Given the fact that a consumer can say, “Alexa, show me some toothpaste,” vs that consumer looking at a Colgate ad, I’d say it’s leaning towards the worst. The adjustment huge CG brands will have to make in terms of DTC could potentially be catastrophic. Especially considering the fact that they don’t really know how to do that at all right now.

The other factor facing brands is that private label from their biggest clients is getting better and better. The PL in Target, Kroger Walmart, etc, is top notch and in some cases better than what’s been offered for years from CG companies.

All the above adds up to a time of incredible challenge and change in the CG industry.
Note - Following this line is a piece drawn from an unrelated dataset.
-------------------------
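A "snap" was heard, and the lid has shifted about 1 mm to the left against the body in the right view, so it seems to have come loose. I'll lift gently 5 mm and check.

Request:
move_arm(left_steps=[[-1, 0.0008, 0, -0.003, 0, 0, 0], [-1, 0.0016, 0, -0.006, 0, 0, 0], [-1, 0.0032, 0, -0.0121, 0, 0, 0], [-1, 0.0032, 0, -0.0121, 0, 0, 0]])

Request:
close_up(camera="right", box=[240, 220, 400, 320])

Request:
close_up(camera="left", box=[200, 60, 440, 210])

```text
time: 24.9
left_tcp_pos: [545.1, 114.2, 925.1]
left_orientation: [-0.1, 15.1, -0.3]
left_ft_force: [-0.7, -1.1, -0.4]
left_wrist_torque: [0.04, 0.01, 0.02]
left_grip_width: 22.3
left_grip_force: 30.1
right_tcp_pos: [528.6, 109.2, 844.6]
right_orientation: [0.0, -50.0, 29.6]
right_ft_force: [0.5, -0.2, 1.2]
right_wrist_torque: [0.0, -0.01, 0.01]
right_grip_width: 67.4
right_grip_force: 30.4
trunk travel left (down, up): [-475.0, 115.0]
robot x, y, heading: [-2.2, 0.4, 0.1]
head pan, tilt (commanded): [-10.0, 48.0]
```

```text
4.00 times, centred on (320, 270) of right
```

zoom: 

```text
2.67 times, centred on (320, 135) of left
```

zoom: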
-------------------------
Just as in retail, these challenges are going to bring about great change at all levels.

Ricardo Belmar
Active Member
6 years ago

From the perspective of opportunity, it has never been better. From the perspective of risk and challenge, it’s never been worse! So, while the rewards are tremendous for those who “get it right,” the challenge is overwhelming for many. Brands have a fantastic opportunity to build loyalty directly with consumers today but they’ll have to work pretty hard to achieve it! Why? Because competition for loyalty has never been tougher — it’s just much easier for any startup to get into the game and quickly build brand loyalty as a disruptor via social media or word of mouth. Big brands used to just need to place ads on TV during the right shows to build their brand loyalty. Now, that model is over — it takes multiple channels and multiple actions to generate engagement, plus it’s now a 2-way street, not just from brand to consumer. Brands that don’t recognize that will find themselves feeling this is the worst of times.

Michael La Kier
Member
6 years ago

Leaning toward the “worst of times” overall. For many of the long established CPG companies, their legacy brands are under attack and facing little if any growth. As large scale enterprises, growth is hard to come by when launching new, smaller niche products (which may be great businesses on their own).